Völkerpsychologie

aus Wikipedia, der freien Enzyklopädie
Zur Navigation springen Zur Suche springen

Völkerpsychologie war im 19. und frühen 20. Jahrhundert die Wissenschaft vom „Geistig-Seelischen“ im Leben der Völker, von „Volksgeist“ und „Volksseele“.

Heutige Sozialwissenschaften gehen nicht mehr davon aus, dass „Völker“ ein einheitliches Seelenleben haben können. Mit den Fragestellungen dieses Gebiets befassen sich heute aus unterschiedlichen Sichtweisen und mit einem deutlich anderen Verständnis des Sozialen die Ethnologie (Völkerkunde), die Wissenschaftsgeschichte, die Kulturanthropologie, die Kulturpsychologie, die Sozialpsychologie und die Kultursoziologie.

Geschichte[Bearbeiten | Quelltext bearbeiten]

Der Begriff Völkerpsychologie wurde um 1800 von Wilhelm von Humboldt geprägt, der davon ausging, dass das Denken auf Sprache beruhe und sich so bei jedem Volk andere „Weltansichten“ finden. Zu den ideengeschichtlichen Vorläufern gehören auch Herder, Hegel und Herbart. Begründet wurde die empirische Völkerpsychologie dann Mitte des 19. Jahrhunderts durch den an Herbart orientierten Psychologen Moritz Lazarus (1851) und den Sprachforscher Heymann Steinthal als Herausgeber der neuen Zeitschrift für Völkerpsychologie und Sprachwissenschaft im Jahr 1860. Grundlegend für ihre Konzeption war die Annahme übereinstimmender und geschichtlich herausgebildeter Wertvorstellungen („Volksgeist“).[1] Zu erwähnen ist auch Theodor Waitz, der von 1859 an eine Reihe von Werken über die Anthropologie der Naturvölker, unter anderen über die Völker der Südsee publizierte. Durch Feldforschung in verschiedenen Ethnien wurde eine Grundlage geschaffen, die Lazarus und Steinthal in dieser Art fehlte.
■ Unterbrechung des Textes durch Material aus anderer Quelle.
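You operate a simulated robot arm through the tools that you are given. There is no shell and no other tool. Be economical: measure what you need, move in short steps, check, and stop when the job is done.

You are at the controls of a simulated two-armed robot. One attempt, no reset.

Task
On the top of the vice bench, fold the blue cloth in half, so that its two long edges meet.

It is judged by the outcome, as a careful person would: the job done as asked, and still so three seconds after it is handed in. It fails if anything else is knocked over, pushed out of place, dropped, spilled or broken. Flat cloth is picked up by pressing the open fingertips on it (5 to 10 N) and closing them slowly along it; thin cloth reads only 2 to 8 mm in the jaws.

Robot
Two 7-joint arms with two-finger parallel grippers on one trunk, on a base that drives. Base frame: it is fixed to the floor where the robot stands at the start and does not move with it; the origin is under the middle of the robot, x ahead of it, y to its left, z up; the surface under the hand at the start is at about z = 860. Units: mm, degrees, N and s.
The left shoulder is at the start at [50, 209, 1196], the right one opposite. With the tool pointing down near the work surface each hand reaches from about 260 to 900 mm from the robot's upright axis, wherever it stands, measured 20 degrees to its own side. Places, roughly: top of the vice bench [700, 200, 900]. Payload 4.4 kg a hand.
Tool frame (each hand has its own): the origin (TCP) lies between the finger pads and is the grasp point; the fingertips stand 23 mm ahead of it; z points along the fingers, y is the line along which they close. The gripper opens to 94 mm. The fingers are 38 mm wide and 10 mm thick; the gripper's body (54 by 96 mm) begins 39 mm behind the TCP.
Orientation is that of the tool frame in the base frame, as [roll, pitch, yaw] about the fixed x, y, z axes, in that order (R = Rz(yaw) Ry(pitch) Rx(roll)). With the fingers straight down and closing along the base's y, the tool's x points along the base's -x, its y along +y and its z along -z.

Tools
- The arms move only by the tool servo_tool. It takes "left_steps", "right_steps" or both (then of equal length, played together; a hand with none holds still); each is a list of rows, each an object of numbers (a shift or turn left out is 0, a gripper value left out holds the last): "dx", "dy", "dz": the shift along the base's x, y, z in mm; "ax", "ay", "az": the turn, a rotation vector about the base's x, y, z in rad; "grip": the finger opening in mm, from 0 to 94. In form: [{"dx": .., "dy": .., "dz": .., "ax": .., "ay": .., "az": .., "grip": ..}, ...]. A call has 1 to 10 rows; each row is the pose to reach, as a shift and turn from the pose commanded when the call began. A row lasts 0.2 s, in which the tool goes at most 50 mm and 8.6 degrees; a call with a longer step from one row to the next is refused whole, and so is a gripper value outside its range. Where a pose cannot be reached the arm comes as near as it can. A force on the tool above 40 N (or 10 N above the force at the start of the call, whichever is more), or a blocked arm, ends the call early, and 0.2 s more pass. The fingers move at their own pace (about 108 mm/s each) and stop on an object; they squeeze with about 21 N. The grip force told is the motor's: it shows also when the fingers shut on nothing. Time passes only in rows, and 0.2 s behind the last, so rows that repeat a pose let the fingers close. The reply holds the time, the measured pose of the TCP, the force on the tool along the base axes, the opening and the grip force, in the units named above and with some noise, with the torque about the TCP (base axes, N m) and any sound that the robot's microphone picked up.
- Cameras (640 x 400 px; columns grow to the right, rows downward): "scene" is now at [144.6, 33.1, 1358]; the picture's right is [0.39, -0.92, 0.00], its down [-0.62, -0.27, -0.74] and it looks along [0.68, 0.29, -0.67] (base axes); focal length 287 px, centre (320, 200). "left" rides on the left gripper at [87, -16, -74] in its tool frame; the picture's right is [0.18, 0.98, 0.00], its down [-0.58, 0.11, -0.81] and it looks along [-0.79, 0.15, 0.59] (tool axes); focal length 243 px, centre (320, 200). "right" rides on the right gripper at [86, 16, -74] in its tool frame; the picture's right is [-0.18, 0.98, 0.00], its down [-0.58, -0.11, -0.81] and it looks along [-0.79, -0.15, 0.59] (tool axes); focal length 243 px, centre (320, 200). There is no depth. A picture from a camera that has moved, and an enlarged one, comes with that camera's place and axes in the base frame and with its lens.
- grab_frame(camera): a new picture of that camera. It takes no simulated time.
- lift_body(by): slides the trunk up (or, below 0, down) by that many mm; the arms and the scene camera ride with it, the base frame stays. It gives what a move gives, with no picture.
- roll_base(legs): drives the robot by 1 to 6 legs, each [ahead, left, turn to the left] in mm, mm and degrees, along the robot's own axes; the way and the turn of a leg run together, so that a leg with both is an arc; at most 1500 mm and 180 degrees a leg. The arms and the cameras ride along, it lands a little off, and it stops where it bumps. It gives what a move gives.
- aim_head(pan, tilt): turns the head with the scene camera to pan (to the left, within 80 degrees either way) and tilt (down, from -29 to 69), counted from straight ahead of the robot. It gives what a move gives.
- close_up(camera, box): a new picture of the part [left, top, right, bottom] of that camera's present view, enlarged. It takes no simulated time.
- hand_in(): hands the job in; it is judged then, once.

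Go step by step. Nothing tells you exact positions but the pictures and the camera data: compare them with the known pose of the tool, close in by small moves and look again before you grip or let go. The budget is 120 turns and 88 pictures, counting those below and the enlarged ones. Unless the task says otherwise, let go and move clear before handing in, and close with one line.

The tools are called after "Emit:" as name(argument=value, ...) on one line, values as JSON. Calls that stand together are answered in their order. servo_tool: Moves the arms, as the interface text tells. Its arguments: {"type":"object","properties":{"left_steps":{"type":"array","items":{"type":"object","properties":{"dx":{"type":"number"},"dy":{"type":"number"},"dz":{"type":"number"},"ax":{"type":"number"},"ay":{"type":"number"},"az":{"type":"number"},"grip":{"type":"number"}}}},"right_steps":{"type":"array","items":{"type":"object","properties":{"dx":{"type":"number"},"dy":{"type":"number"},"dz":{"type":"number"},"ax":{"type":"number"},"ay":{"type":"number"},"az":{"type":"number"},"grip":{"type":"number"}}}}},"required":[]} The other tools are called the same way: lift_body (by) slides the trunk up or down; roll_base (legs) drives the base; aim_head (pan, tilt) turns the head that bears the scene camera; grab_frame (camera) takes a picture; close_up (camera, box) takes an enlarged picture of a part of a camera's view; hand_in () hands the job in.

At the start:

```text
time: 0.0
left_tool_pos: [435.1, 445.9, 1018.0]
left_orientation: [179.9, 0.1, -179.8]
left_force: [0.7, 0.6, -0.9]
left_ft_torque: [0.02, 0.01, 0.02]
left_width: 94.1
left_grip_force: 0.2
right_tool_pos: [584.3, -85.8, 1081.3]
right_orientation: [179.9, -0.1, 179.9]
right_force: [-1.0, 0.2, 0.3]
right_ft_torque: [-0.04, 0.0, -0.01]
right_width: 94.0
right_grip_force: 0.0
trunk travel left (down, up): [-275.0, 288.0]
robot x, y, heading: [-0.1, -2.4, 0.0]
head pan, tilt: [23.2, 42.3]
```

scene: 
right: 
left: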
Wilhelm Wundt setzte sich kritisch mit den – seines Erachtens – noch ungeordneten Absichten von Lazarus und Steinthal auseinander, engte in seinem Aufsatz Über Ziele und Wege der Völkerpsychologie (1888) die Fragestellungen ein und gab diesen eine psychologisch gegliederte Struktur. Die zehnbändige Völkerpsychologie. Eine Untersuchung der Entwicklungsgesetze von Sprache, Mythus und Sitte (1900–1920) umfasst auch die Gebiete Kunst, Gesellschaft, Recht, Kultur und Geschichte, und sie ist ein Monument der Kulturpsychologie zu Beginn des 20. Jahrhunderts. Das kulturpsychologische Wissen der Zeit wird zusammengefasst und theoretisch strukturiert. Der geistig-kulturelle Prozess wird nach einem System psychologischer und erkenntnistheoretischer Prinzipien analysiert. Wundt hebt ungefähr 20 fundamentale Motive der kulturellen Entwicklung hervor. Beispiele sind: Lebensfürsorge und Arbeitsteilung, Jungenpflege und Gemeinschaft, Selbsterziehungsmotiv, Herstellungs- und Nachahmungsmotiv, Beseelung und magisches Motiv, Rettungs- und Erlösungsmotiv, Spieltrieb und Schmuckmotiv, und Werte wie Freiheit und Gerechtigkeit.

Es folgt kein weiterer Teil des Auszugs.